Once the family was out of the camps, however, he felt a sense of shame upon hearing a teacher refer to him as "that little Jap boy." His sense of being an "other" in society increased when he realized that he was gay. At the time, he "just swallowed the pain" in silence.

After graduating from Los Angeles High School, where he had been a member of the drama club as well as student body president, Takei enrolled at the University of California at Berkeley and declared as an architecture major in deference to the wishes of his parents, who were concerned that acting was too risky a profession.

While he was a student, however, Takei met an importer of Japanese science-fiction films who needed someone to dub the soundtracks. Uncredited, Takei did voices in Gojira no gyaskushû (1955, directed by Motoyoshi Oda) and Sora no daikaijû (1956, directed by Isihirô Honda).

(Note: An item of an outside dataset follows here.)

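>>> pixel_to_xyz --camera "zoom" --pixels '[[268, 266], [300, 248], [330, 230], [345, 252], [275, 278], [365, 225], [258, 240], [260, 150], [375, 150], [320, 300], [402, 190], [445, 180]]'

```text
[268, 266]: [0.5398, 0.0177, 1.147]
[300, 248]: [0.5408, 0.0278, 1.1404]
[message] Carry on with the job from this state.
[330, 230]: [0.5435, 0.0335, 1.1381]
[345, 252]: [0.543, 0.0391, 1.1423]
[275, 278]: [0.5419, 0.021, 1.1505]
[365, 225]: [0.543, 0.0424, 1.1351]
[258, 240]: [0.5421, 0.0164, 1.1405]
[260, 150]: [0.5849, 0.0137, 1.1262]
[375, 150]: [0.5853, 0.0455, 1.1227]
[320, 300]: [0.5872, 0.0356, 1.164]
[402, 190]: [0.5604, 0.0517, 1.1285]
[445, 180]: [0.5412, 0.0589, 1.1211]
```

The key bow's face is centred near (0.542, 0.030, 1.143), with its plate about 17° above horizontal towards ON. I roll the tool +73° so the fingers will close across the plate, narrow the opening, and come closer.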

After two years at Berkeley, Takei transferred to the University of California at Los Angeles (UCLA) and changed his major to theater. He received his bachelor's degree in 1960 and then continued his studies at the Shakespeare Institute in Stratford-Upon-Avon before returning to UCLA and earning his M. A. in theater in 1964. While pursuing his advanced degree, he also attended the Desilu Workshop for actors and appeared, sometimes uncredited, in both films and television shows.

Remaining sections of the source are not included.